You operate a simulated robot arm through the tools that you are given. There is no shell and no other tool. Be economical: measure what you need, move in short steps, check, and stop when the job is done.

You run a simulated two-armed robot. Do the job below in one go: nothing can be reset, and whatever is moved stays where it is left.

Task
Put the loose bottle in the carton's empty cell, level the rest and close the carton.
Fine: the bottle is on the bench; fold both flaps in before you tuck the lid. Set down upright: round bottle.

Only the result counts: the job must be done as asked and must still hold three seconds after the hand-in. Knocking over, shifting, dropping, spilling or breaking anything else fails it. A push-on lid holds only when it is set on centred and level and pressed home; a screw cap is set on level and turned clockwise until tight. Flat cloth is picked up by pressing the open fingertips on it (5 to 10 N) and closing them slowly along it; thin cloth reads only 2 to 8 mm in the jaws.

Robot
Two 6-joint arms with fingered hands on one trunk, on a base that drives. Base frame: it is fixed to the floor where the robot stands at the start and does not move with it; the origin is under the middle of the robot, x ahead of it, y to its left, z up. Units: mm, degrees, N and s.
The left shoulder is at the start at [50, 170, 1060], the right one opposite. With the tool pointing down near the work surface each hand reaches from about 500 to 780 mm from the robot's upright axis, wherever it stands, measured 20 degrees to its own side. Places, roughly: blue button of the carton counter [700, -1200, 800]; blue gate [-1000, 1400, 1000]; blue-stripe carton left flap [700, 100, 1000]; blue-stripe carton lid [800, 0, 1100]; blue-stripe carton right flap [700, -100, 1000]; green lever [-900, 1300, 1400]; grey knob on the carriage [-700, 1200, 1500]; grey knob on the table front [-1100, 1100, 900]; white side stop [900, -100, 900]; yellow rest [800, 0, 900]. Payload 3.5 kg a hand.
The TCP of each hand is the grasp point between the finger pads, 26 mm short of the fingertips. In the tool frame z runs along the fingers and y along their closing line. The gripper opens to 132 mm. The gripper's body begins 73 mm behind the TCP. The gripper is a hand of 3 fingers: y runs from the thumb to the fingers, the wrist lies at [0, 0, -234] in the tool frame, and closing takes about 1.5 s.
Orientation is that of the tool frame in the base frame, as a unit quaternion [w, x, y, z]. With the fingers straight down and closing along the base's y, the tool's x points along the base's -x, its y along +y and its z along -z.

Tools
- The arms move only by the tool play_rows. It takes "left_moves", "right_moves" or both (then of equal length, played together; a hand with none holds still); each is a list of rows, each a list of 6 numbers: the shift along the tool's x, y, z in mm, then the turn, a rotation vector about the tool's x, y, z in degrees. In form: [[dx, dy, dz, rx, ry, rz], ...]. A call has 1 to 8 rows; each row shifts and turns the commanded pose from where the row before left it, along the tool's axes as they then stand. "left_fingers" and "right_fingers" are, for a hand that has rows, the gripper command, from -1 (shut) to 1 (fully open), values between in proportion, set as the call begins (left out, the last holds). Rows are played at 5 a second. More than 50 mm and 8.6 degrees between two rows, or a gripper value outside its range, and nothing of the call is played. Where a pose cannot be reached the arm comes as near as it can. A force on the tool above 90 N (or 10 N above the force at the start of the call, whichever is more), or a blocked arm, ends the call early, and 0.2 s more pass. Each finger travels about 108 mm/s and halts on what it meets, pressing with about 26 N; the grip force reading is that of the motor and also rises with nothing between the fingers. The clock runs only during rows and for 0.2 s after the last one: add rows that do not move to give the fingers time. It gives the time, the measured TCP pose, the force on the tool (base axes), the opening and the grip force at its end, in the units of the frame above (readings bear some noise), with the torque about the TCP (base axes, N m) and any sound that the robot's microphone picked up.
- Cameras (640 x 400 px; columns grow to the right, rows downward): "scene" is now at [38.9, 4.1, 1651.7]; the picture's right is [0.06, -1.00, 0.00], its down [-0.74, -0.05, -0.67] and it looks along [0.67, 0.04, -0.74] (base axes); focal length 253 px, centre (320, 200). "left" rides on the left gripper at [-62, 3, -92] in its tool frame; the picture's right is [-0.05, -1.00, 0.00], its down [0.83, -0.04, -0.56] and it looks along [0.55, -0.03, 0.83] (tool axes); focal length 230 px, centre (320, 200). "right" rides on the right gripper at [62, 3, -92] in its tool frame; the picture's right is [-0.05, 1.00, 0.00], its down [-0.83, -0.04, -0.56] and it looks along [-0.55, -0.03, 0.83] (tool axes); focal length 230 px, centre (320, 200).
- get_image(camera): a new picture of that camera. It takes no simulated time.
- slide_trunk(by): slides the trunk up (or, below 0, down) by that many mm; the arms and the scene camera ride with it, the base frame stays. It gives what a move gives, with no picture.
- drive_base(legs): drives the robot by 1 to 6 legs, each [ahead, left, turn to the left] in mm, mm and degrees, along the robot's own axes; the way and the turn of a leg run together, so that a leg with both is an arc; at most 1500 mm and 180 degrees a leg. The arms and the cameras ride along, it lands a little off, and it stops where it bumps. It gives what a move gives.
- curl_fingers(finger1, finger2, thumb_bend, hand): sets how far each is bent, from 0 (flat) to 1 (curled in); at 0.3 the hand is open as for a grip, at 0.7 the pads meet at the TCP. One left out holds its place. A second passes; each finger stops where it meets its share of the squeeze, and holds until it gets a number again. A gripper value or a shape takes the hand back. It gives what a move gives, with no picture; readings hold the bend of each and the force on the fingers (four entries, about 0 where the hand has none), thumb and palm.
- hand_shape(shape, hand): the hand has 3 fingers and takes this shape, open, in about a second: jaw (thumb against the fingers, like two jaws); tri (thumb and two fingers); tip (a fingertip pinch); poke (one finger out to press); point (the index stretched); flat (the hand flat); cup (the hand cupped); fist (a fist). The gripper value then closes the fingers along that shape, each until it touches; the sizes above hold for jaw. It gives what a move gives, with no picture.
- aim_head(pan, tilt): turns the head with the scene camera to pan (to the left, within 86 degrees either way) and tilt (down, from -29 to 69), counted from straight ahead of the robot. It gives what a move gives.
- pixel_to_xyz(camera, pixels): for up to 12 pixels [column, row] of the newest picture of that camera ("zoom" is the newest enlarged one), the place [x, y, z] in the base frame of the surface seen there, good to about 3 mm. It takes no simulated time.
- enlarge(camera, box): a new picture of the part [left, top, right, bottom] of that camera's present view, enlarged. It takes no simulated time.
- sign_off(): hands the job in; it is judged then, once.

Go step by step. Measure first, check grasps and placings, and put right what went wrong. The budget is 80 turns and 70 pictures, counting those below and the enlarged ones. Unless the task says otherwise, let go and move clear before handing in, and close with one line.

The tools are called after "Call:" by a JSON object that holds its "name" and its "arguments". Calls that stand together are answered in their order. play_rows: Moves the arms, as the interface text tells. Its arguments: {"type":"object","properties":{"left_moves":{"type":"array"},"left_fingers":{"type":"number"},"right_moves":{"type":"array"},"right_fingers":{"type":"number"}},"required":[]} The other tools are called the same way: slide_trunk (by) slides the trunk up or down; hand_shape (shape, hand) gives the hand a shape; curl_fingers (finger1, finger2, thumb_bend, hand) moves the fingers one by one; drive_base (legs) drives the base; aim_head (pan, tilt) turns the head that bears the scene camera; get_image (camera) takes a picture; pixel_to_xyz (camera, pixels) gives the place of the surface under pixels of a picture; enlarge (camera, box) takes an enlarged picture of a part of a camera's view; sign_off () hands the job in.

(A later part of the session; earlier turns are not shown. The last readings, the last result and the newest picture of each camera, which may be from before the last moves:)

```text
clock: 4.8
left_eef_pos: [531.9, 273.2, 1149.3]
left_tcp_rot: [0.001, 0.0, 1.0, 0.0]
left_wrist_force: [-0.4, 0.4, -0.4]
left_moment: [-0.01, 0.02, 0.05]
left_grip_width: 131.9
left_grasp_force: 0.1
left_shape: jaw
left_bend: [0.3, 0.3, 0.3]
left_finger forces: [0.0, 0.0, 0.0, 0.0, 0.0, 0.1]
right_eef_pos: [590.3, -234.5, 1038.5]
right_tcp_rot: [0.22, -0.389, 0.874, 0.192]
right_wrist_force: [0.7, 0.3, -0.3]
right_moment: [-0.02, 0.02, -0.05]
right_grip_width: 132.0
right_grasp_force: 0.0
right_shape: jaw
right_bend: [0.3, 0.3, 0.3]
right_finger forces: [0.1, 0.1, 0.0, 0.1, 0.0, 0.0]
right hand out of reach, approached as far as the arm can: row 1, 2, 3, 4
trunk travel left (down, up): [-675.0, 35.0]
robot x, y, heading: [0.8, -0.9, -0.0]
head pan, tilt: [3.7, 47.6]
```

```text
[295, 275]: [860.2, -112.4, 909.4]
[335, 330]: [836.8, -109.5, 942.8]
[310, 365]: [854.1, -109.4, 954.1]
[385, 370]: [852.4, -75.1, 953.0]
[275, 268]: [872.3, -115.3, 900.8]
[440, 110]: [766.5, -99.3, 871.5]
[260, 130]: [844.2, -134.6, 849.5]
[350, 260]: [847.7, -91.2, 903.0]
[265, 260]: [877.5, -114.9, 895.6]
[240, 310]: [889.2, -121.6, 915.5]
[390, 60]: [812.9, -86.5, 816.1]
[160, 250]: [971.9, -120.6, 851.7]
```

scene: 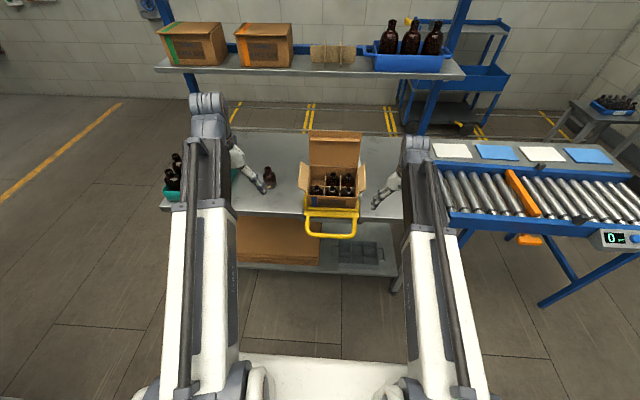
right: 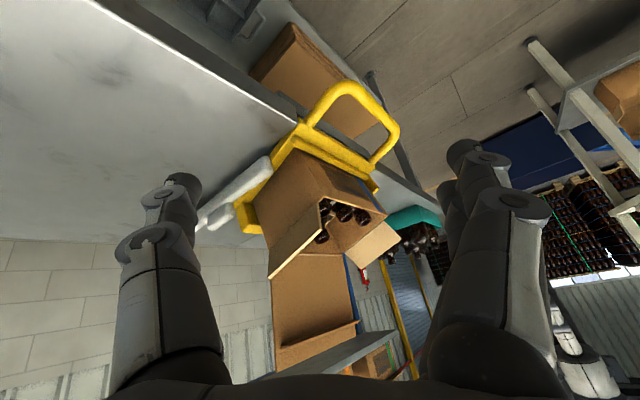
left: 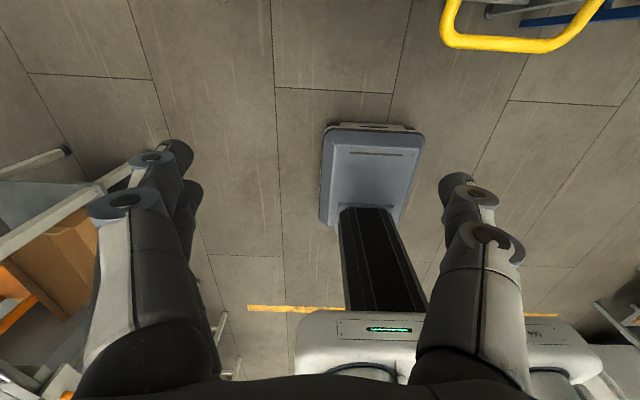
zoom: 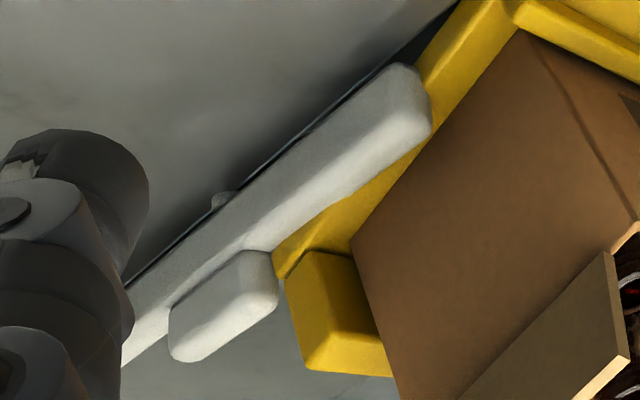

* [ARTICLE]:
When I got home from the second Costco junket, I realized I’d failed to buy coffee while we were at the Whiteyville store. However, there’s a Costco on the way home from Tempe, on 44th street just north of the freeway. So I’ll have to stop by there tomorrow afternoon. In the heat. Probably in the rush hour, by the time I spring free from the university library.

What fun: three Costco trips in two days! 😀

So…the Fire Prevention Scheme? How’d it work?

Hilariously.

Well, it didn’t seem funny at the time. But after a stone-cold shower and a couple hours of rest, it’s beginning to seem pretty ridiculous.

Tellya one thing, though: I will never buy another product from Home Depot again, not if there’s any way I can help it. After this, I’ll shop local and pay a few bucks extra to get a product that’s not so cheapied down as to be insulting. If push comes to shove: Lowe’s or Amazon.

Here’s the piece of junk I bought — four of them, actually, so as to cover about 120 linear feet of invitingly flammable shrubbery.

I wanted to buy a 100-foot length and a 25-foot length, or, failing that, two 50-footers and one 25 feet. But the 100-foot hose, as it turned out, was not a hose but a contraption: a kit that you had to put together with an array of cheesey plastic connectors by way of laying down a pattern to fit a garden. It had no built-in connector fittings for your garden hose — you had to DIY those along with all the other pieces of ditz.

As usual with Home Depot: back in the car, drive up to the damn store again, get my money back for the 100-foot non-hose. Replace it with four 25-foot hoses.

Notice, once home, that the new hosing is not the same gauge as the old hose I put in around the roots of the pool-side plantings. It’s considerably narrower. And considerably cheesier.

Oh well.

So I run these fine hoses along the top of the cat’s claw mounds, zip-tying them in place and planning to let water dribble on the plants for several hours. Theory: the underlayment will be good and soggy by the time the lads come around this evening to play with their illegal fireworks.

First thing that happened: as soon as I turned on the water, a SHOWER erupted from the connection to that soaker hose. I tried to patch it with duct tape: no dice. And the other hoses? Water would barely run through them, even with the faucet turned way higher than it should be with a soaking hose.

* [LIST OF TASKS]:
- a) Return the lines from the line with "- get_image(camera): a" through the line with "- aim_head(pan, tilt): turns", inclusive, exactly as they stand, and nothing else.
- b) Continue the article that opens with "When I got home".

* [THE REPLIES]:
- a)
- get_image(camera): a new picture of that camera. It takes no simulated time.
- slide_trunk(by): slides the trunk up (or, below 0, down) by that many mm; the arms and the scene camera ride with it, the base frame stays. It gives what a move gives, with no picture.
- drive_base(legs): drives the robot by 1 to 6 legs, each [ahead, left, turn to the left] in mm, mm and degrees, along the robot's own axes; the way and the turn of a leg run together, so that a leg with both is an arc; at most 1500 mm and 180 degrees a leg. The arms and the cameras ride along, it lands a little off, and it stops where it bumps. It gives what a move gives.
- curl_fingers(finger1, finger2, thumb_bend, hand): sets how far each is bent, from 0 (flat) to 1 (curled in); at 0.3 the hand is open as for a grip, at 0.7 the pads meet at the TCP. One left out holds its place. A second passes; each finger stops where it meets its share of the squeeze, and holds until it gets a number again. A gripper value or a shape takes the hand back. It gives what a move gives, with no picture; readings hold the bend of each and the force on the fingers (four entries, about 0 where the hand has none), thumb and palm.
- hand_shape(shape, hand): the hand has 3 fingers and takes this shape, open, in about a second: jaw (thumb against the fingers, like two jaws); tri (thumb and two fingers); tip (a fingertip pinch); poke (one finger out to press); point (the index stretched); flat (the hand flat); cup (the hand cupped); fist (a fist). The gripper value then closes the fingers along that shape, each until it touches; the sizes above hold for jaw. It gives what a move gives, with no picture.
- aim_head(pan, tilt): turns the head with the scene camera to pan (to the left, within 86 degrees either way) and tilt (down, from -29 to 69), counted from straight ahead of the robot. It gives what a move gives.

- b)
What a fiasco. I screwed around and dorked around and dorked around and screwed around, trying to find some way to make the junk work. Finally ended up dragging a garden hose over to the vines’ worst dry spot, climbing up on a ladder, and zip-tying a lawn sprinkler to the top of the vines. Realized one of the old soaker hoses (we do mean old: I put those in a good 10 years ago) was still viable, even though the other one, which was connected to it, disintegrated in my hands yesterday. Tried to drag that out from behind and around the stems and plants but it was just too damn hot to continue. Removed the hose-oid with the geyser and attached the other garden hose to the next hose in line.

This one at least didn’t release a spray into the stratosphere. But neither did it move much water into the soaker hose. Even with the water pressure turned way higher than you’re supposed to use with a soaker hose, it wouldn’t move water past about halfway down the next, attached hose.

Finally gave up — even jumping into the pool wasn’t cooling me off, the face was beet-red, and I was beginning to feel light-headed. Turned on the water so it would soak (I hoped) at least the vines directly across from Jerkowitz’s trash piles and retreated into the air-conditioning.

It is 112 degrees here as I write this, after 5 in the evening. I’m a tough old bat (so they say), but wrestling with that mess damn near gave me a heat stroke — at one point I considered whether I should call 911. Then remembered that ice water comes out of the refrigerator’s spigot so was able to soak a compress and chill down the head, bringing a stop to the wooziness. A cold shower finally did the complete job.

Man. What is the matter with a retailer that peddles crap like that to the public?

I will never buy ANY product from Home Depot again. If this is the kind of junk they feel free to foist on customers, I will pay a few bucks more to BUY LOCAL (!!!!!) and get a better product.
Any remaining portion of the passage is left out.